#### Information provided
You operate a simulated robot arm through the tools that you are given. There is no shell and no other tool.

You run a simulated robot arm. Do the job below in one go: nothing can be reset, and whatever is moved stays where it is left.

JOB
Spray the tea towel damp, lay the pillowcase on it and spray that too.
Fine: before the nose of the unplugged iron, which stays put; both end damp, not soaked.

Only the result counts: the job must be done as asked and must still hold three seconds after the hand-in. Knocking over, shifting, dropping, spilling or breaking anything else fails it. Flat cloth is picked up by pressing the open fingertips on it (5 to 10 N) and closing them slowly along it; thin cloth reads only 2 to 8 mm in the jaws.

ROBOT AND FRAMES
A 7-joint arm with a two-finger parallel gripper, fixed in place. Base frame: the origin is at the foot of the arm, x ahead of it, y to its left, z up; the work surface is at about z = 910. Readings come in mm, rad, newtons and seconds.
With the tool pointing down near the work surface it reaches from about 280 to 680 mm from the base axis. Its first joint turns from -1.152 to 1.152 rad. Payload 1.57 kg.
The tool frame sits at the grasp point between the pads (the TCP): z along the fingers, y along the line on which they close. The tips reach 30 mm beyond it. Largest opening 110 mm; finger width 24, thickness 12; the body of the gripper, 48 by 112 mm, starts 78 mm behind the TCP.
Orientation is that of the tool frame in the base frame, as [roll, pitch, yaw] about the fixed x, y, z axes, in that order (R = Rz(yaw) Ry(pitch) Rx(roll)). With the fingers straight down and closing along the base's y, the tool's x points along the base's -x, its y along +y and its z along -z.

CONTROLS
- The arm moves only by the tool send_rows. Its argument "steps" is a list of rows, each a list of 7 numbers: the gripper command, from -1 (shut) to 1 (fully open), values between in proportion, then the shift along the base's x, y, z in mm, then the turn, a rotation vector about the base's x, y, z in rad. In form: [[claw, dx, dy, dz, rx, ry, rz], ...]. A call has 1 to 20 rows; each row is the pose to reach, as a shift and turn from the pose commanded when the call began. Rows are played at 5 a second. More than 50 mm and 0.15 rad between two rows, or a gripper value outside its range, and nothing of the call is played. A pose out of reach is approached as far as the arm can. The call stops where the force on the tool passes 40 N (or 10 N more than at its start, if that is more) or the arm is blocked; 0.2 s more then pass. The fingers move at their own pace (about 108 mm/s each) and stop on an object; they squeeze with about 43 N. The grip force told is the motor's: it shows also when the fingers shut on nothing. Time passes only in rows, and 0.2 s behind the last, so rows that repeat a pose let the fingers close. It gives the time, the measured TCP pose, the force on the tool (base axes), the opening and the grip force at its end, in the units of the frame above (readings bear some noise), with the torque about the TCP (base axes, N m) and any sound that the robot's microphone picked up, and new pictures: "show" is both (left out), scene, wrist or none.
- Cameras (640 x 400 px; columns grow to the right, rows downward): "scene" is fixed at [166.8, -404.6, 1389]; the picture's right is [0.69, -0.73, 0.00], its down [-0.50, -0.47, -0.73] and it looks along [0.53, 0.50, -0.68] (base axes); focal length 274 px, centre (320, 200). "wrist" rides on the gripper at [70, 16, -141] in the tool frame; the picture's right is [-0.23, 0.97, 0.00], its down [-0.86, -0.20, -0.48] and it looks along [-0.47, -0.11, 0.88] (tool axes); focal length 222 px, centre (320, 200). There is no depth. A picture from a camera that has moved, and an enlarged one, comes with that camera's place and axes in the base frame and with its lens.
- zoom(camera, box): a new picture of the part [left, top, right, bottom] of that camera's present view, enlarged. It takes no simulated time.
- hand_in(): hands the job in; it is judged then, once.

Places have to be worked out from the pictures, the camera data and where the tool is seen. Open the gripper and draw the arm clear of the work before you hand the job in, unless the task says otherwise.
########
#### Passage provided
AcWing 196.质数距离

题意

https://www.acwing.com/problem/content/198/

思路

题目旨在问对于一个较大的L、R区段如何对区段内数字判断isprime？

假设A是合数 则A必有一个因子< sqrt(A)

所以我们可以对sqrt(R)以内的数据范围线性筛出所有素数prime[]

对于现有这PNum个素数 将他们在[L,R]内的倍数(>=2倍)全部标记为合数（埃筛） 数据范围过大可以用相对位置标记

代码

#include<cstdio>
#include<iostream>
#include<algorithm>
#include<cstring>

using namespace std;
const int MaxN = 1e6 + 5;

int L,R;
int prime[MaxN],pNum = 0;
bool p[MaxN] = {0};

int ansP[MaxN],cnt = 0;
bool ok[MaxN] = {0};

void Find_Prime(int N){
	for(int i = 2;i <= N; i++){
		if(p[i] == false) prime[++pNum] = i;
		for(int j = 1;j <= pNum && i * prime[j] < N;j++){
			p[i * prime[j]] = true;
			if(i % prime[j] == 0) break;
		}
	}
}

int main(){
	Find_Prime(5e4);//sqrt(2^31)
########
Short exercise —
Provide the full wording of the passage provided, which begins "AcWing 196.质数距离".

Full solution —
AcWing 196.质数距离

题意

https://www.acwing.com/problem/content/198/

思路

题目旨在问对于一个较大的L、R区段如何对区段内数字判断isprime？

假设A是合数 则A必有一个因子< sqrt(A)

所以我们可以对sqrt(R)以内的数据范围线性筛出所有素数prime[]

对于现有这PNum个素数 将他们在[L,R]内的倍数(>=2倍)全部标记为合数（埃筛） 数据范围过大可以用相对位置标记

代码

#include<cstdio>
#include<iostream>
#include<algorithm>
#include<cstring>

using namespace std;
const int MaxN = 1e6 + 5;

int L,R;
int prime[MaxN],pNum = 0;
bool p[MaxN] = {0};

int ansP[MaxN],cnt = 0;
bool ok[MaxN] = {0};

void Find_Prime(int N){
	for(int i = 2;i <= N; i++){
		if(p[i] == false) prime[++pNum] = i;
		for(int j = 1;j <= pNum && i * prime[j] < N;j++){
			p[i * prime[j]] = true;
			if(i % prime[j] == 0) break;
		}
	}
}

int main(){
	Find_Prime(5e4);//sqrt(2^31)